You do not need to be well-versed in Zygmunt Bauman's reading of the French philosopher, Emmanuel Levinas, to appreciate with renewed urgency the value of 'face-to-face' contact in this moment of enforced isolation for many around the world. We urge each of us to do what we can to retain the moral proximity of the Other.

As Bauman explains in a fascinating interview with Simon Dawes:

"To be sure, dialogue (not to mention the polylogue) is a difficult art. It means engaging conversationalists with an intention to jointly clarify the issues, rather than to have them one’s own way; to multiply voices, rather than reducing their number; to widen the set of possibilities, rather than aiming at a wholesale consensus […] to jointly pursue understanding, instead of aiming at the others’ defeat; and all in all being animated by the wish to keep the conversation going, rather than by the desire to grind it to a halt." (Dawes, 2011: 143)

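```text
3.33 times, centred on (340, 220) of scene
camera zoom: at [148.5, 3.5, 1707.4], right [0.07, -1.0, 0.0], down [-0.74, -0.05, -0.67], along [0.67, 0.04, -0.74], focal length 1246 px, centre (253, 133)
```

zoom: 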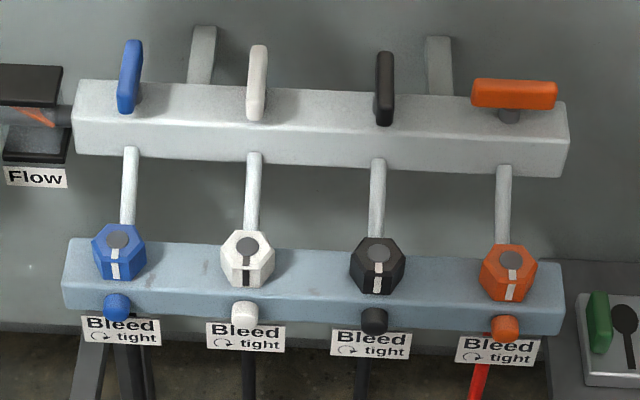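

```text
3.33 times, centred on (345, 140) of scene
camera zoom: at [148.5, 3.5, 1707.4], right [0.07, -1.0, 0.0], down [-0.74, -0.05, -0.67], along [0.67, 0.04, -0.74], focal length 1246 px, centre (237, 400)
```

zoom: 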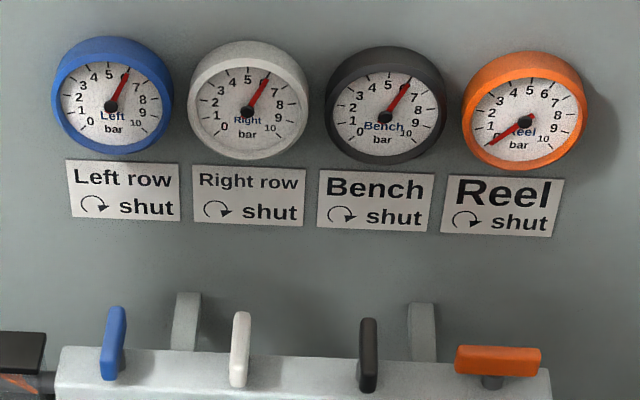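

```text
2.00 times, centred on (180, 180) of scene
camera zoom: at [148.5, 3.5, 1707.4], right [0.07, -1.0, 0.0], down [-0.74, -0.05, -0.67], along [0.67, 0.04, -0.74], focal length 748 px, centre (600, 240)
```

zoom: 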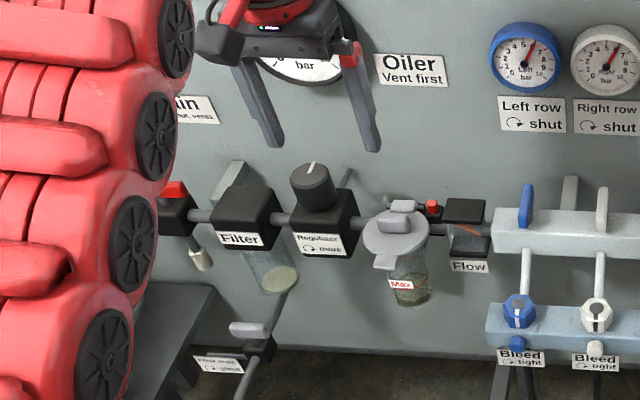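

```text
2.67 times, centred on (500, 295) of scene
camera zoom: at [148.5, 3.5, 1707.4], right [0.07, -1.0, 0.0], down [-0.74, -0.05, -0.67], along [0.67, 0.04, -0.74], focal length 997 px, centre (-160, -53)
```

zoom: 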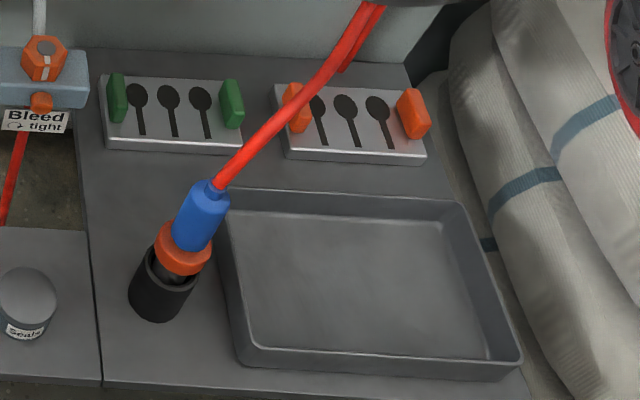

In a spirit of keeping our communities together during this period of isolation, we thought it was a good moment to share our Audio-Visual Archive in order "to keep the conversation going".

These videos can all be accessed by clicking here.

They include lectures by Professor Bauman and plenary speeches delivered during our international launch conference back in 2010, and given by Professor Saskia Sassen, Professor George Ritzer, and the world-leading architect, Daniel Libeskind.

We hope this small gesture is welcomed in these difficult circumstances and that you and yours stay safe and well until we may meet 'face-to-face' again.